A month ago I went cold turkey.
No online, paper, or radio news.
No social media.
No falling down the internet rabbit hole.
It wasn’t a particularly well-thought-out, planned-for decision. (Which defies everything we think we know about habit change – right? Conventional wisdom is that habits are easiest to change if we have a plan, have prepared, told significant others, have figured out alternatives, etc.)
But I had no plan. It was an impulsive decision, and I had prepared no one, including myself. I just knew that I felt attached at the hip to the news cycle, and wasn’t sure if it was serving me even though it’s easy to believe that we “should” be paying moment-to-moment attention. Life felt loud, like a bunch of clanging bells always ringing, shaking me out of my own thoughts and efforts. I felt attached at the hip to social media because of FOMO, but didn’t find myself happier or more connected as a result. (The research supports that anxiety and depression and isolation can actually increase because of internet usage!) I’m not morally opposed to the internet, and am grateful for the amazing things that happen on it and because of it. I hold no judgments of other people’s internet habits, but was finding that my own habits weren’t feeling particularly skillful. In other words: was it really worth the time and attention I was giving it?

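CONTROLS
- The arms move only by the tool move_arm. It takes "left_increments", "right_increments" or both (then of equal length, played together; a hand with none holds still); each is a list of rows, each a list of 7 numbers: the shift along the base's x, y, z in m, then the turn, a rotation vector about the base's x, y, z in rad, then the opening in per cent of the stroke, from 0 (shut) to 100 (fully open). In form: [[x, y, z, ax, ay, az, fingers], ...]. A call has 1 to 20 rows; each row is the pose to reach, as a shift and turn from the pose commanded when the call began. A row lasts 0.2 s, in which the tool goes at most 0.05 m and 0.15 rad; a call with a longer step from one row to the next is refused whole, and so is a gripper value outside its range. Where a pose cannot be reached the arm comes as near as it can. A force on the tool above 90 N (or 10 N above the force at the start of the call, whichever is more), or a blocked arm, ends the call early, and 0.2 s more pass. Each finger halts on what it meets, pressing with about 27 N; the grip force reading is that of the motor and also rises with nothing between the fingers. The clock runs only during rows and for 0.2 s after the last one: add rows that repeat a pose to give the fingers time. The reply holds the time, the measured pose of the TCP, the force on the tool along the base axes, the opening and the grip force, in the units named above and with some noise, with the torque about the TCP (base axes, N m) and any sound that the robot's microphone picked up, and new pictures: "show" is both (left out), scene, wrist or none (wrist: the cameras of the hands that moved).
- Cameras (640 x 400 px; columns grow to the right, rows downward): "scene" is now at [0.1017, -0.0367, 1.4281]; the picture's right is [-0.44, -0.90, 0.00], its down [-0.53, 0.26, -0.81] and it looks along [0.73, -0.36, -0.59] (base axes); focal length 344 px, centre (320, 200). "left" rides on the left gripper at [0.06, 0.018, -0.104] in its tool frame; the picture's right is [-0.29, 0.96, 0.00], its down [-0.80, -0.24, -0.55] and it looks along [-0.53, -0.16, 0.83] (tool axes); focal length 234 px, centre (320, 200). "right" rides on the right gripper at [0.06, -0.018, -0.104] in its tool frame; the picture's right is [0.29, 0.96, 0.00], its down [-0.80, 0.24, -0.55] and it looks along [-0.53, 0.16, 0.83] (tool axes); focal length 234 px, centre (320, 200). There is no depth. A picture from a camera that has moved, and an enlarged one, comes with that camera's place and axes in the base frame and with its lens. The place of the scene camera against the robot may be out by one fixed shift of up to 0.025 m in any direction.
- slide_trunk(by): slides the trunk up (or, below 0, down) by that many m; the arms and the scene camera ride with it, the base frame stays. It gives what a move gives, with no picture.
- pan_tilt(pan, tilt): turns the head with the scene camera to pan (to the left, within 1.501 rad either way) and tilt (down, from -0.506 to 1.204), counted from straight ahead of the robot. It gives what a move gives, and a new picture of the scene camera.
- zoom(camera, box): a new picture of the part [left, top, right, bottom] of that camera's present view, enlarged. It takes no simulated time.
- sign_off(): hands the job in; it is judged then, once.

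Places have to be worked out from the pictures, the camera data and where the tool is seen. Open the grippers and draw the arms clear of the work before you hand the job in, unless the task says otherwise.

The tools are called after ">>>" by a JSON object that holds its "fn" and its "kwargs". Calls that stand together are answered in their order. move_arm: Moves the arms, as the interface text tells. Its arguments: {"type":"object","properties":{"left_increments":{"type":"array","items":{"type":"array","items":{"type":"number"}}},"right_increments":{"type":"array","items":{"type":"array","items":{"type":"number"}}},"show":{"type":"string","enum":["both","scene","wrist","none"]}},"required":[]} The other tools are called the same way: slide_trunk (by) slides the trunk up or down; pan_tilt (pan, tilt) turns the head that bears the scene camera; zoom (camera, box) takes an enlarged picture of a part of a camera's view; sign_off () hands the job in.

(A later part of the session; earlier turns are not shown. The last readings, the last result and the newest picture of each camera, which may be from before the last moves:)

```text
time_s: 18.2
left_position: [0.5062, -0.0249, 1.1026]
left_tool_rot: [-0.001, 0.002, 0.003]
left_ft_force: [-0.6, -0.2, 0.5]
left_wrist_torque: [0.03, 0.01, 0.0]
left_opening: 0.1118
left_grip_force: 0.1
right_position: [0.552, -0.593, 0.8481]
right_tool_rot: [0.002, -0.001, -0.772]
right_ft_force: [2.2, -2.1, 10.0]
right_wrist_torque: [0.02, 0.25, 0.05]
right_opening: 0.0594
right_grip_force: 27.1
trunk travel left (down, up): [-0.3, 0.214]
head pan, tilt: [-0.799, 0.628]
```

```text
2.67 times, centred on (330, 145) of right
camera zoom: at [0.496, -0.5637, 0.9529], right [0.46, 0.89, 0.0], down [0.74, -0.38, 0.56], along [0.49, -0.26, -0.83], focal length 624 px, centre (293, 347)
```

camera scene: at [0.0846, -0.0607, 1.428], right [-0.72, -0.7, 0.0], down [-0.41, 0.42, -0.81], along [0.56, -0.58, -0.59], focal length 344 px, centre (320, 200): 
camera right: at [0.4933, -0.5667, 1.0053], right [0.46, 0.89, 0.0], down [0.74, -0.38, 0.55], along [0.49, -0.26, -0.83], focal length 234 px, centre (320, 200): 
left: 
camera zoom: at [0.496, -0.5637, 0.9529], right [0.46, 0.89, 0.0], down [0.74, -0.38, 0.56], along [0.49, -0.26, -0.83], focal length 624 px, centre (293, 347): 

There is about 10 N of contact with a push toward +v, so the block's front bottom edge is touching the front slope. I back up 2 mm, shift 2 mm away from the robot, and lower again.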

Now, it’s been almost a month and I find that the impulse to open news and social media websites has mostly faded. Sometimes I find myself staring at my email, wanting there to be something entertaining and new there that somehow I missed, but then I realize – oh, I’m tired – or, oh, I’m not doing anything – and close the computer. Somehow, taking a sabbatical from most of my online world has reduced my stress and quieted the clanging.
I don’t miss the news. I hear from friends or family about what’s happening politically, and am concerned but also don’t miss the roller coaster ride. I’m finding other ways to be involved and engaged – reading more books (like The New Jim Crow and Mindful of Race), getting together more with colleagues, and listening to a series of Tara Brach’s lectures on Mindfulness and Psychotherapy. Somehow it seems like I’m experiencing more spaciousness as well – perhaps because I’m bombarding myself less with stimuli. I certainly don’t feel worse. If anything, I feel a bit healthier – a bit more here, in the present moment, with therapy clients and when I’m with family or alone.
My experience has reminded me that taking a step back to assess a part of our life – even a minute, mostly inconsequential part – can sometimes be useful. In the words of America’s favorite non-therapist therapist, Dr. Phil, “How’s that working for you?” He’s cheesy as hell, but it’s a great question.